Through a desire to understand what goes on under the surface I came across Charles Petzold's
book "Code". I got about half way into this but at that stage I started to woder how well I was understanding things as there was no way of testing myself.
Then I came across this book and it was like my dreams come true.
I'm not finding it very easy ( I'm only now on chapter 5 and didn't feel able to face this chapter until I had revisited the previous 4 chapters several times).
Each time I revisited those chapters I learned something that i had missed the previous time.
Some things surprised me. Like how the ALU chip is so easy to make, easier than some of the Muxs and DMuxs.
Maybe because it was manageable I made eg the Mux8Way16 without incorporating the Mux4Way16 the first couple of times I made this chip. Whatever the reason it was only the third time I made this chip that the penny dropped about how to build them using simpler ones. And once that happened I saw then how it was possible to do so for DMuxs too.

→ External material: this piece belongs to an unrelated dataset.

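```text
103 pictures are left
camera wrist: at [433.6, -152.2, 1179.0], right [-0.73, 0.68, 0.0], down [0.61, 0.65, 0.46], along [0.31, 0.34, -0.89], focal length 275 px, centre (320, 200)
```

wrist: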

By contrast it was obvious that it would not be possible to build the big RAM chips without using smaller ones as the building blocks, at the same time though it seemed obvious how to do it.
I think that Muxs and Dmuxs are harder to visualize at least for how my mind works

I think that Petzold's book complements yours for its very good explanation of the parts (Nand, DFF) that TECS treats as primitives. I don't think I would have been happy to not understand how these work.
I recommend a website that enables the user to construct (eg DFFs, even 8-bit memory) from logic gates.
Petzold's book tells you how and this website allows you to do it.

Currently as I said I'm on chapter 5 which for me is a leap in difficulty over the ones before it.
I may well end up looking for help on this forum so it's great to see it here.
Anyway I think TECs is marvellous and I am very grateful to its authors because I have learned so much already and am looking forward to learning more, however slowly!